The lies by people like Victoria Toensing, Representative Peter King, and P. J. O’Rourke insist that Valerie was nothing, just a desk jockey. Yet, until Robert Novak betrayed her she was still undercover and the company that was her front was still a secret to the world. When Novak outed Valerie he also compromised her company and every individual overseas who had been in contact with that company and with her.

…”I don’t know if a man made law was broken but an ethical and moral code was breached. For the first time a group of partisan political operatives publically identified a CIA NOC…

They try to hide behind the specious claim that Joe Wilson “lied”. Although Joe did not lie…Joe Wilson…tried to prevent the needless death of Americans and the loss of American prestige in the world.

But don’t take my word for it, read the biased Senate intelligence committee report. Even though it was slanted to try to portray Joe in the worst possible light this fact emerges on page 52 of the report: According to the US Ambassador to Niger (who was commenting on Joe’s visit in February 2002), “Ambassador Wilson reached the same conclusion that the Embassy has reached that it was highly unlikely that anything between Iraq and Niger was going on.” Joe’s findings were consistent with those of the Deputy Commander of the European Command, Major General Fulford.

The Republicans insist on the lie that Val got her husband the job. She did not…the decision to send Joe Wilson on this mission was made by her bosses.

…Shame on those who continue to slander Joe Wilson while giving Bush and his pack of liars a pass. That’s the true outrage.

Newsday Provided strong support for the above post on July 22, 2003, a mere eight days after Robert Novak exposed Valerie Plame’s identity:

…Intelligence officials confirmed to Newsday yesterday that Valerie Plame, wife of retired Ambassador Joseph Wilson, works at the agency on weapons of mass destruction issues in an undercover capacity – at least she was undercover until last week when she was named by columnist Robert Novak.

…A current intelligence official said that blowing the cover of an undercover officer could affect the officer’s future assignments and put them and everyone they dealt with overseas in the past at risk.

…Novak, in an interview, said his sources had come to him with the information. “I didn’t dig it out, it was given to me,” he said. “They thought it was significant, they gave me the name and I used it.”
Novak reported that his “two senior administration officials” told him that it was Plame who suggested sending her husband, Wilson, to Niger.

A senior intelligence official confirmed that Plame was a Directorate of Operations undercover officer who worked “alongside” the operations officers who asked her husband to travel to Niger.

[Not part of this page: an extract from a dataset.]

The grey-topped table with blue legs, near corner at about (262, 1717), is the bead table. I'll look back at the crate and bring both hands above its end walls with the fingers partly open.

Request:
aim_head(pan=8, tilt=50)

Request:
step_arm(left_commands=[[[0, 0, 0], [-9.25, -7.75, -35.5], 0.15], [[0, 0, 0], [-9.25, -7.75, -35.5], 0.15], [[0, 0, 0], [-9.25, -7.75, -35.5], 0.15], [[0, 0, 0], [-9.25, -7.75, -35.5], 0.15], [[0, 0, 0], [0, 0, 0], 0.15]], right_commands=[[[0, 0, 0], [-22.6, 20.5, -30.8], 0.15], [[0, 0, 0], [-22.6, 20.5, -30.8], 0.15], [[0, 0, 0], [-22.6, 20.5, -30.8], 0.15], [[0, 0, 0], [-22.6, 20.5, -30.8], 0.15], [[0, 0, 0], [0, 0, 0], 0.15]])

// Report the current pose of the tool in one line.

But he said she did not recommend her husband to undertake the Niger assignment. “They [the officers who did ask Wilson to check the uranium story] were aware of who she was married to, which is not surprising,” he said. “There are people elsewhere in government who are trying to make her look like she was the one who was cooking this up, for some reason,” he said. “I can’t figure out what it could be.”

“We paid his [Wilson’s] air fare. But to go to Niger is not exactly a benefit. Most people you’d have to pay big bucks to go there,” the senior intelligence official said. Wilson said he was reimbursed only for expenses.